**TEXT EXCERPT**.
Итак, я познакомился с Леонелем Ругамой, но не вспомнил его и окончательно не признал, пока один товарищ, мой друг и большой физиономист, которого звали Мануэль Ногера, в один из дней страстной недели не прошел мимо нас — меня и Леонеля, — сидевших на зеленой траве Центрального парка Леона.
Мы с Леонелем хотели поговорить, но в не столь людном месте, как у Прио, потому что, припомни, я ведь участвовал в манифестациях, а мой отец был одним из руководителей оппозиции. По тем же причинам мы не могли спокойно побеседовать и у Лесамы, а ходить по уличному солнцепеку не хотелось. Словом, у нас не было иного выбора, как отправиться в Центральный парк и присесть на траву под каким-нибудь деревом, в его тени. Для человека бедного там было самое прохладное место в городе, так как в Леоне очень мало деревьев. А у меня дома, само собой, не было кондиционера. Был он только в университете, тоже закрытом. Ведь даже дон Виктор, университетский смотритель, не оставался там на страстную неделю.
Так вот, беседовали мы в парке.
И когда мы там находились, случилось так, что мимо шел Мануэль. Он поприветствовал нас, сказав, обращаясь к моему спутнику: «Здорово, Леонель!..» А мне-то этот «Леонель» сказал, что его зовут Марсиаль Окампо. «Что за Леонель? — ответил он. — Меня зовут Марсиаль». — «Э-э, не гоношись, ты — Леонель Ругама. Ты что, не помнишь, как мы вместе учились в «Сан-Рамоне»?» — «Ах, чтоб меня! — сказал я себе. — Точно, этот парень — Леонель Ругама». Тут я вспомнил, что он мне остался должен за двадцать булочек. Он тогда жил в пансионе коллегии «Сан-Рамон», а я был приходящим учеником, и он просил меня приносить ему по две булочки из тех, что каждое утро приносил продавец ко мне на дом. А в конце каждой недели он расплачивался. Это была дружеская услуга. Но он неожиданно исчез из «Сан-Рамона», уехал, не заплатив мне за двадцать булочек.

**TASK REQUIREMENTS**.
a. Retype the section of the text excerpt that opens with "Итак, я познакомился" and closes with "Центрального парка Леона.".
b. Write out exactly the lines from the line with "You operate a" through the line with "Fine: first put", both ends included, and no other line. Use a Markdown table whose columns are Index (a running number) and Wording (the line), and skip blank lines.

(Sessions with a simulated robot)
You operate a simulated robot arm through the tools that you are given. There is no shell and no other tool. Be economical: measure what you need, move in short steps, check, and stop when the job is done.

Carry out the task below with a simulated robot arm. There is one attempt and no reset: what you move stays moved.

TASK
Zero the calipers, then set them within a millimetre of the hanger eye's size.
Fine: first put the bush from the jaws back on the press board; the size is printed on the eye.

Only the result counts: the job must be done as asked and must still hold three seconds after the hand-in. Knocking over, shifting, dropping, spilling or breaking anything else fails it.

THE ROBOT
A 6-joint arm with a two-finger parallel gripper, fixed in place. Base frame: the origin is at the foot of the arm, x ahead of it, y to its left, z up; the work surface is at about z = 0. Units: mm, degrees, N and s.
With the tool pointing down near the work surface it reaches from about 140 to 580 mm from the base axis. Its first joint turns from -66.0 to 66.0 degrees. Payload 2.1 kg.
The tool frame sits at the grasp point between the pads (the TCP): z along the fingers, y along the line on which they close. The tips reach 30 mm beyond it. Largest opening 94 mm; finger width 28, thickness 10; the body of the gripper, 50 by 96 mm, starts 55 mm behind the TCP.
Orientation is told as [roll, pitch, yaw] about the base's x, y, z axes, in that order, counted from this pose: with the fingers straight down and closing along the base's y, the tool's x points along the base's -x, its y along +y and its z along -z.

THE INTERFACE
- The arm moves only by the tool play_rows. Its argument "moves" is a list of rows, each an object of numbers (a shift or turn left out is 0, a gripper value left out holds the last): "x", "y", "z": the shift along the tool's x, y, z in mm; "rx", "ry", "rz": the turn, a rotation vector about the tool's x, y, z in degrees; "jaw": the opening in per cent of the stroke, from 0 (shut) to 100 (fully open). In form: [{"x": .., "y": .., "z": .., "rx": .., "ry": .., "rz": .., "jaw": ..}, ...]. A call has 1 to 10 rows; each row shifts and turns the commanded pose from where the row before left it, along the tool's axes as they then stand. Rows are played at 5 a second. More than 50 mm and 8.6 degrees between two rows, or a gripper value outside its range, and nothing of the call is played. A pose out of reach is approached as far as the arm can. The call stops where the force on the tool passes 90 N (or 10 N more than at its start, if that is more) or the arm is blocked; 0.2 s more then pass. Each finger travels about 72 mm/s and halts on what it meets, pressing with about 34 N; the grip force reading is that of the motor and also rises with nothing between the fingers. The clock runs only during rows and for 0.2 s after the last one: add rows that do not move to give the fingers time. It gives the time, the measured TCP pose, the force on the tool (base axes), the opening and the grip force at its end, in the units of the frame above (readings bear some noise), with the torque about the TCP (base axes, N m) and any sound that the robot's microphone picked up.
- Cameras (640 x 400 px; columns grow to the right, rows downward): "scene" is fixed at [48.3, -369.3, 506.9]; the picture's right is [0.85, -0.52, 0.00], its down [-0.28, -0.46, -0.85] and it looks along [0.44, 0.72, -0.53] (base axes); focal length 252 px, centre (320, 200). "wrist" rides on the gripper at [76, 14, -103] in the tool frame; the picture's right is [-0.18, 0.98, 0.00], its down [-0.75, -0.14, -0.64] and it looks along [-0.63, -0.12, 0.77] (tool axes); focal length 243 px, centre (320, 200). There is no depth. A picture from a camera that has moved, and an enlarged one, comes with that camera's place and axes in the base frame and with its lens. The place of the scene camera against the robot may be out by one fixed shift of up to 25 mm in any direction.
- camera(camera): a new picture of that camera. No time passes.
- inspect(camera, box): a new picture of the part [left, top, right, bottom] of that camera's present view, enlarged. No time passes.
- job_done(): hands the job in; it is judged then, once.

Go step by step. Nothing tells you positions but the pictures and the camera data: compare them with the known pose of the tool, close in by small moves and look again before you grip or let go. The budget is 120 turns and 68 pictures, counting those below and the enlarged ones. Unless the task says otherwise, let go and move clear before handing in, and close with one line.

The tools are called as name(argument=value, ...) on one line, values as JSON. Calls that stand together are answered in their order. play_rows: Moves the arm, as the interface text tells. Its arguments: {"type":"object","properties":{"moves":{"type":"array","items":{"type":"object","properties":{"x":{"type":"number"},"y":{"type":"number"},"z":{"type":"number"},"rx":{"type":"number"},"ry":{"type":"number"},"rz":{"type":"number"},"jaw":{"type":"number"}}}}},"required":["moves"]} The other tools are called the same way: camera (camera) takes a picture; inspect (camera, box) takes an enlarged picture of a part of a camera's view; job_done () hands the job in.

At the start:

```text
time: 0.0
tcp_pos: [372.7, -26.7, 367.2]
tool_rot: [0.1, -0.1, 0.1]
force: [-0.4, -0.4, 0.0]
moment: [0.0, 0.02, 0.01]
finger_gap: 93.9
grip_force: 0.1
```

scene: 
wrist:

...

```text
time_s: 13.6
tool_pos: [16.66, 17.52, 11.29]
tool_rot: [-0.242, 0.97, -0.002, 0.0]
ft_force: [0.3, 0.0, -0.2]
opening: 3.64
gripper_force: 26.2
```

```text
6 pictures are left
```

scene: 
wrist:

* * *

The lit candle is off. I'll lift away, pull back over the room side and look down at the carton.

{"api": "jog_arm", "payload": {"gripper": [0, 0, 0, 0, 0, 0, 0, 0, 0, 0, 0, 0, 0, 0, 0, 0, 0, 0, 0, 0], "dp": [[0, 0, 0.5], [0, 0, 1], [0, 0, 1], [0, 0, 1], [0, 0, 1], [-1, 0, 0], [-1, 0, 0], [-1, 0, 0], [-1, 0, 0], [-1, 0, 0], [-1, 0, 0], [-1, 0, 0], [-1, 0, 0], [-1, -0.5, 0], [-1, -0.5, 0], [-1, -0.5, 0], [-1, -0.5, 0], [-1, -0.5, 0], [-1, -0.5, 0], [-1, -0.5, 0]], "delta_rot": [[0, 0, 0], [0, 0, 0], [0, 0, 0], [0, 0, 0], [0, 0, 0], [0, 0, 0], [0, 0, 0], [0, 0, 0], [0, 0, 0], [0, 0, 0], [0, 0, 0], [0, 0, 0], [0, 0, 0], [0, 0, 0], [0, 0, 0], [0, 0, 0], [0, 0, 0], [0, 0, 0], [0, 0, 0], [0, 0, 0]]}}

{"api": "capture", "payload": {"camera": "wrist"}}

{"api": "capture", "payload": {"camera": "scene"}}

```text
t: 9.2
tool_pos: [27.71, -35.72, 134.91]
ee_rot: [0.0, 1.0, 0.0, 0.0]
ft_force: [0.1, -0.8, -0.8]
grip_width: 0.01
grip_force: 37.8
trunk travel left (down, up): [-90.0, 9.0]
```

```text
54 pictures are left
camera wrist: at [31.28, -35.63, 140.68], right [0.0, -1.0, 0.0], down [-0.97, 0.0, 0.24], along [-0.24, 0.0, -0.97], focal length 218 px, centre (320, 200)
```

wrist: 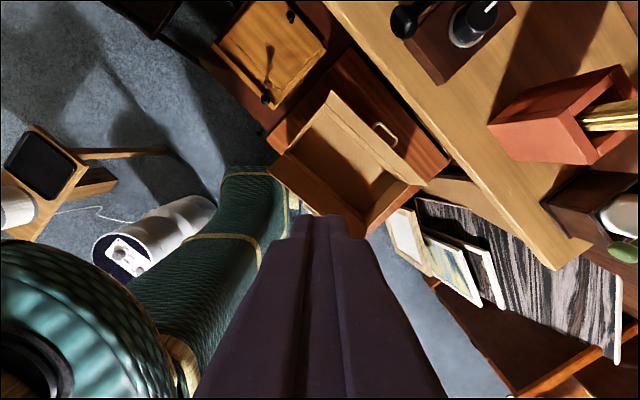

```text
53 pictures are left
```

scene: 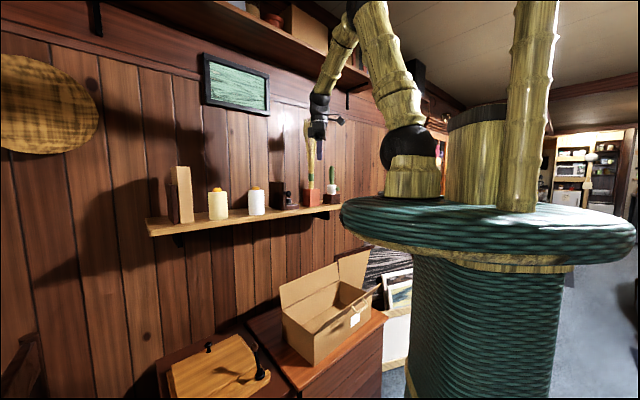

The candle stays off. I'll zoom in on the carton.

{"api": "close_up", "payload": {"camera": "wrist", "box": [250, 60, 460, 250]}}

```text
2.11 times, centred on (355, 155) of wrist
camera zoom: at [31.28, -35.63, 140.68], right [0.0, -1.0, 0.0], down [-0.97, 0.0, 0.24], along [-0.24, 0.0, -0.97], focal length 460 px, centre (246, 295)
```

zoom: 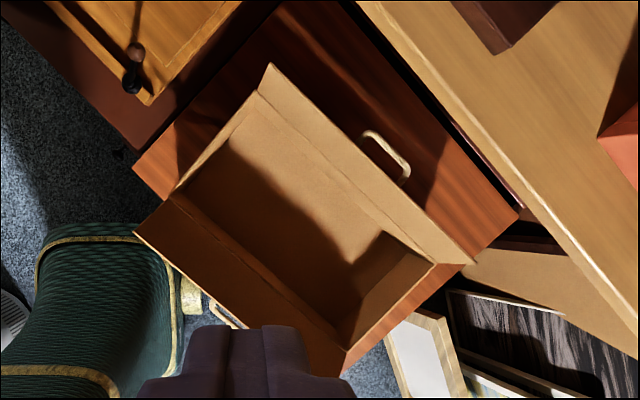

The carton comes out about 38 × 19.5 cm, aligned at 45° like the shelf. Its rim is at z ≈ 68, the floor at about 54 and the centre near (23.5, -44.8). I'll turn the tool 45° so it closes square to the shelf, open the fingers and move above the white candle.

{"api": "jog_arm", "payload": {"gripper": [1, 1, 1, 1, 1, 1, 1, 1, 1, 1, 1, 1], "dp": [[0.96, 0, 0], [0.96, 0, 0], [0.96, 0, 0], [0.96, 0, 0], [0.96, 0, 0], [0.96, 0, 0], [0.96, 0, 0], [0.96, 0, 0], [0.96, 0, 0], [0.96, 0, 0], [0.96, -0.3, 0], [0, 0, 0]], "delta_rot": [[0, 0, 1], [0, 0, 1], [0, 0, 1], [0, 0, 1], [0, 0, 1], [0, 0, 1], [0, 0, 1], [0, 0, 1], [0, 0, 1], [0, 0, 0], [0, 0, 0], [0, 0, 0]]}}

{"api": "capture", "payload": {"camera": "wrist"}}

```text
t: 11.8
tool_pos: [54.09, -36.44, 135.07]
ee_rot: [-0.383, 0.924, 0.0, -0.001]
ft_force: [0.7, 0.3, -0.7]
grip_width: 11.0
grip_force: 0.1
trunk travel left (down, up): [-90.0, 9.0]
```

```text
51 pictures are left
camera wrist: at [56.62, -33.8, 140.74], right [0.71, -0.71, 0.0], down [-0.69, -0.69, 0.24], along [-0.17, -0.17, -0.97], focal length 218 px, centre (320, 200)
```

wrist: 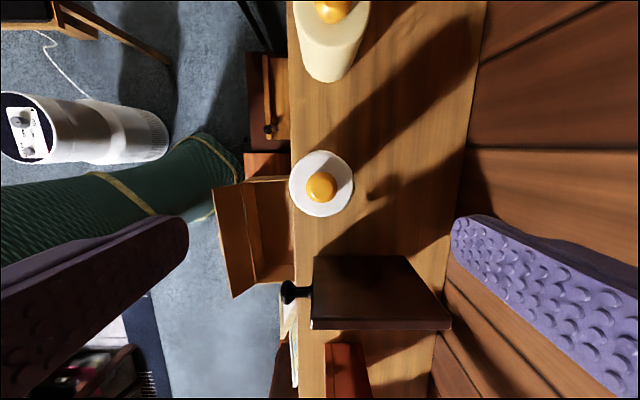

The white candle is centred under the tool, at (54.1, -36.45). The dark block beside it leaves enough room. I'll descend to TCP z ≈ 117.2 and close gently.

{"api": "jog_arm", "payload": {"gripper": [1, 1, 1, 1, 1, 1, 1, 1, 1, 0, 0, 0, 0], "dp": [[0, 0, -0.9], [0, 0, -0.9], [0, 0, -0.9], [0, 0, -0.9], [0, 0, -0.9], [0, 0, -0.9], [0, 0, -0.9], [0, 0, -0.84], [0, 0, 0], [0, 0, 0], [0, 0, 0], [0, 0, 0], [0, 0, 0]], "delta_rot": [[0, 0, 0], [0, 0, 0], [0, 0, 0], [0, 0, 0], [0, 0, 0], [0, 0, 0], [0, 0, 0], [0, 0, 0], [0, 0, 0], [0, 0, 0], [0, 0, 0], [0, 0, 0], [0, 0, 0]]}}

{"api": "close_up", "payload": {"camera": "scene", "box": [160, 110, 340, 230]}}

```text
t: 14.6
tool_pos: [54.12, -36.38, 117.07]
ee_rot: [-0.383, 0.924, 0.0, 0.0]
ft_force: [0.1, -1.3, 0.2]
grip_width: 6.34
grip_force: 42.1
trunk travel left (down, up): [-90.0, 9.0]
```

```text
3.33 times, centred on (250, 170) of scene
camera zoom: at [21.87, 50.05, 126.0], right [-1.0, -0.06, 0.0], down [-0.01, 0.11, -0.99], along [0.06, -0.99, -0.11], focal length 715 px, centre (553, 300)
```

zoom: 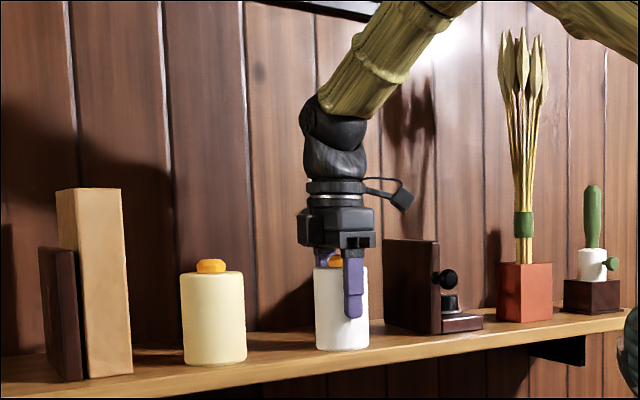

**TASK-BY-TASK OUTPUTS**.
a.
Итак, я познакомился с Леонелем Ругамой, но не вспомнил его и окончательно не признал, пока один товарищ, мой друг и большой физиономист, которого звали Мануэль Ногера, в один из дней страстной недели не прошел мимо нас — меня и Леонеля, — сидевших на зеленой траве Центрального парка Леона.

b.
| Index | Wording |
|---|---|
| 1 | You operate a simulated robot arm through the tools that you are given. There is no shell and no other tool. Be economical: measure what you need, move in short steps, check, and stop when the job is done. |
| 2 | Carry out the task below with a simulated robot arm. There is one attempt and no reset: what you move stays moved. |
| 3 | TASK |
| 4 | Zero the calipers, then set them within a millimetre of the hanger eye's size. |
| 5 | Fine: first put the bush from the jaws back on the press board; the size is printed on the eye. |